Scott Roy

Scott Roy

( He/Him/His )
Harvard University
Phone: (415) 338-1359
Location: HH 421

Fields: Cell and Molecular Biology, Ecology and Evolution

At SF State Since: 2012

Specialties: Bioinformatics, Molecular Evolution 

    I am interested in the evolution of genome structures and the evolutionary origins of the pronounced differences in genome structure between different species.  To study these questions, I study genomic sequences from a wide variety of species (and sometimes from different individuals within a species) to reconstruct evolution.  I am interested in a wide variety of questions, and I encourage interested students to contact me to talk about possible projects.

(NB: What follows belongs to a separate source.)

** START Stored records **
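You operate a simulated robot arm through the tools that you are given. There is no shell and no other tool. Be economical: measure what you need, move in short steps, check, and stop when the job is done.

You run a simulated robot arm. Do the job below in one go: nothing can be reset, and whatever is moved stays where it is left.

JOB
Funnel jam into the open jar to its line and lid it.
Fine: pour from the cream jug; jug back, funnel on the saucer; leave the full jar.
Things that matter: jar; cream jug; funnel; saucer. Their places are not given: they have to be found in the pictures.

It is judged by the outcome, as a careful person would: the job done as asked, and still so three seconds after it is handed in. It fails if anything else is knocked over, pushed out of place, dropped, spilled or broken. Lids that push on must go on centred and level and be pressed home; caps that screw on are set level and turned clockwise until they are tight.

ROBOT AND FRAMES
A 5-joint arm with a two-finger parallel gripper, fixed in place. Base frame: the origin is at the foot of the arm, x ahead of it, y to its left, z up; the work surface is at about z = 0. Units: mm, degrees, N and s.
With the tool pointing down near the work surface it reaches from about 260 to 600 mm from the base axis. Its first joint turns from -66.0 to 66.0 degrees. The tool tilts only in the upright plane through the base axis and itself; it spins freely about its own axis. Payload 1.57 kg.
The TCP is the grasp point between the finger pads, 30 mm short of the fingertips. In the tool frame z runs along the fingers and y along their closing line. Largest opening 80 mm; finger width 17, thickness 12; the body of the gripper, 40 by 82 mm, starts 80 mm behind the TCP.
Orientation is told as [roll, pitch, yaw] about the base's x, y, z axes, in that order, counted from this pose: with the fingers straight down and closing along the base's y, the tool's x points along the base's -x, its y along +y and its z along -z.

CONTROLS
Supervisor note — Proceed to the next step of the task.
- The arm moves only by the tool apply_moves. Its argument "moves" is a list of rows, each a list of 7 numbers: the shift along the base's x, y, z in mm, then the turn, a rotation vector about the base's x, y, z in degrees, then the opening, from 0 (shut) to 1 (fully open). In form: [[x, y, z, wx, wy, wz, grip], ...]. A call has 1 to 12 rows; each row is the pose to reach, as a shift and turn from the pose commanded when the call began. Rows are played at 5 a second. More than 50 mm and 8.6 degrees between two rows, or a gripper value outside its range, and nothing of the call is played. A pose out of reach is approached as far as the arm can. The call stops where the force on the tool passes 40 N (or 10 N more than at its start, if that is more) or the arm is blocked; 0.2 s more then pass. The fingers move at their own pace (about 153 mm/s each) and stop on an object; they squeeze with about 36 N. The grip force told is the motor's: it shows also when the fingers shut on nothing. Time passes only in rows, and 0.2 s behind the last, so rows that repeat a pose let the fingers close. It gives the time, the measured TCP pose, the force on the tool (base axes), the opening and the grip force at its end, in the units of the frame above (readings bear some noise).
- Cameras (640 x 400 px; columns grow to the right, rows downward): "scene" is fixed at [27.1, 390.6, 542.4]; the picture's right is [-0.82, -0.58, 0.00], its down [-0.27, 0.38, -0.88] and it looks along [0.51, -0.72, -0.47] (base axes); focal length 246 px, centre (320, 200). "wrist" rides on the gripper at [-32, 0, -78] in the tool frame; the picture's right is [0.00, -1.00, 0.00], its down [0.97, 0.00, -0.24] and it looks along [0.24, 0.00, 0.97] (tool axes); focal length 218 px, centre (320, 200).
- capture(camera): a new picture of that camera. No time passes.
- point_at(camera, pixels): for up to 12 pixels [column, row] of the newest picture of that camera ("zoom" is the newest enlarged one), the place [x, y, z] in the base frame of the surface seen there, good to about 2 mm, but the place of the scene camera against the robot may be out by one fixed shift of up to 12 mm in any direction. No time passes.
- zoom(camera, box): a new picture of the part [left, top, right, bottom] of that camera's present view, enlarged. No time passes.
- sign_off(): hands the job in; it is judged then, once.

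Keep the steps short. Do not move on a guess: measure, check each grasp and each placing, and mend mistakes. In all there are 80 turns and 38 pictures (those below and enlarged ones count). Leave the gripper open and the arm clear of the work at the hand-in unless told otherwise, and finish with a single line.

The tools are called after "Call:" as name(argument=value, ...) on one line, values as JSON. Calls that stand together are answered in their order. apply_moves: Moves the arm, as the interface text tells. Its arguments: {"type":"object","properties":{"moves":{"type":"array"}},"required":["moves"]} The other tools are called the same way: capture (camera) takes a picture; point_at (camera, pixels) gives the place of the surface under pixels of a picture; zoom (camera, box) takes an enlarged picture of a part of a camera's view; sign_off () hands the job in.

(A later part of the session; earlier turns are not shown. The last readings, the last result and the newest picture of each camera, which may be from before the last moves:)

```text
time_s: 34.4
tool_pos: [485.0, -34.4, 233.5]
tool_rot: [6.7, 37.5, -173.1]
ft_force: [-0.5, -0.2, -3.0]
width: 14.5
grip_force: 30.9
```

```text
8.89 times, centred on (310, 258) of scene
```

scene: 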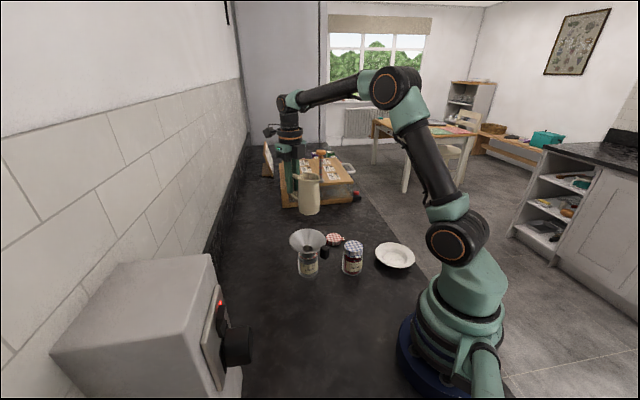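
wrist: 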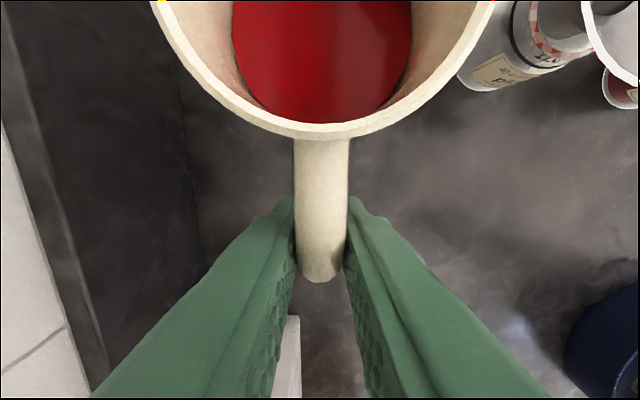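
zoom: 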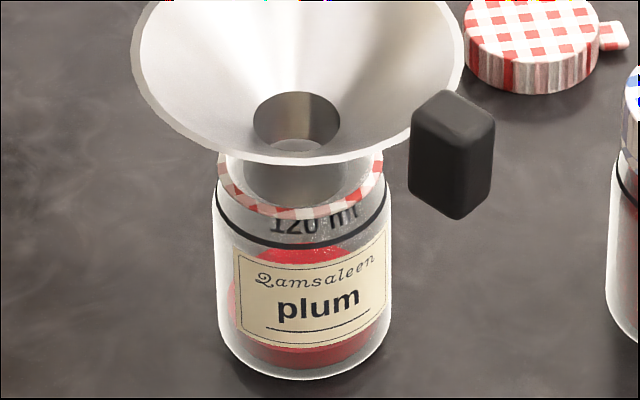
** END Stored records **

    Introns and Evolution:

    My work focuses on the intron-exon structures of eukaryotic genes. Unlike prokaryotes (bacteria and archaea), most genes in the nucleus of most eukaryotic organisms are interrupted by a spliceosomal introns, thus gene expression  requires splicing of RNA transcripts to remove these intervening sequences. 

    Spliceosomal introns are ubiquitous features of eukaryotic genomes. The average human transcript contains nearly ten introns, and intron removal requires a massive spliceosomal machinery comprising five catalytic RNAs and hundreds of proteins.  Splicing is a major mode of proteome diversification in eukaryotes, and has key roles in gene regulation at the levels of transcription, transcript processing, nuclear export, and translation.  Splicing has connections to chromatin structure, cancer, development, and a wide range of cellular processes, and alternative splicing affects 95% of multi-exon human genes.  For such a multi-functional and integrated system, splicing shows remarkable diversity across species: eukaryotes show orders-of-magnitude differences in intron number (<10 to 200,000 per genome) and intron length (median from 19 to >2000 bases), and pronounced differences in splicing signals (from diffuse splice signals to strict extended motifs) and incidence and type of alternative splicing. These differences imply dramatic, recurrent, genome-wide changes in intron-exon structures throughout evolution, with myriad functional implications.

    We work on several questions related to the evolution and function of introns and alternative splicing in eukaryotes.

    The Big Questions:

    • Why are there introns?  At the most basic level, introns are surprising and unexpected.  Bacteria (and archaea) get along fine without them, and many of them come and go in eukaryotic evolution, suggesting that many introns are dispensable.  Moreover, even for those introns that do perform vital functions (most famously, alternative splicing to generate multiple products from the same gene – see below), the introns themselves generally appeared in evolution long before these functions (thus these functions cannot explain the origin of the intron themselves!) Thus there is a fundamental question as to why introns exist – in general, are introns beneficial or harmful (or just neutral) to an organism's fitness?
    • Why do different species have such different intron-exon structures?  While (nearly) all eukaryotic species have some spliceosomal introns, intron-exon structures vary strikingly across species, with huge differences in intron number, intron length, incidence and mode of alternative splicing, and intron sequences.  These imply very different evolutionary histories of different species since the common ancestor of eukaryotes.  What explains these qualitative differences in intron-exon structure across species?
    • How does alternative splicing evolve?  Alternative splicing involves differential splicing of portions of RNA transcripts from a single gene, leading to multiple different products.  Alternative splicing performs a dizzying array of functions in animals and other eukaryotes, and understanding how these novel functions arise is a central question of comparative and evolutionary genomics.  We are working on reconstructing the evolutionary history of alternative splicing in metazoans and reconstructing evolution in deep animal ancestors.  In addition, we are interested in the evolution of the networks by which alternative splicing is regulated.

    Ongoing Work:

    We are working on a variety of projects attacking these various questions.

    • Population genomics of intron loss and gain. Understanding the mechanisms and evolutionary forces that govern intron loss and gain requires identifying and studying recent changes in intron-exon structures. We are using comparative genomics to study very recent changes – those that are so recent that they differ between members of the same species.  Studying these changes allows us to understand how intron-exon structures change, and how and why selection is acting on them.
    • Diversity of intron-exon structures. We are studying intron-exon structures in a wide variety of eukaryotic lineages (mostly protists) to understand the diversity of intron-exon structures across species.  Discoveries have included trans-spliced introns in the intestinal parasite Giardia lamblia, novel splicing mechanisms in the intracellular parasite Encephalitozoon cuniculi, and emergence of two novel classes of introns in another species (yet unpublished).
    • Evolution of splicing networks. We are studying the evolution of splicing regulation in metazoans by reconstructing the evolutionary history of key regulatory networks. For example, we studied history of Nova, a family of proteins that regulates splicing of hundreds of genes in the vertebrate brain.  We found that Nova is actually a very ancient splicing regulator, and that the brain-specific function of Nova is a relatively recent innovation. We are currently expanding this work to different species and different networks.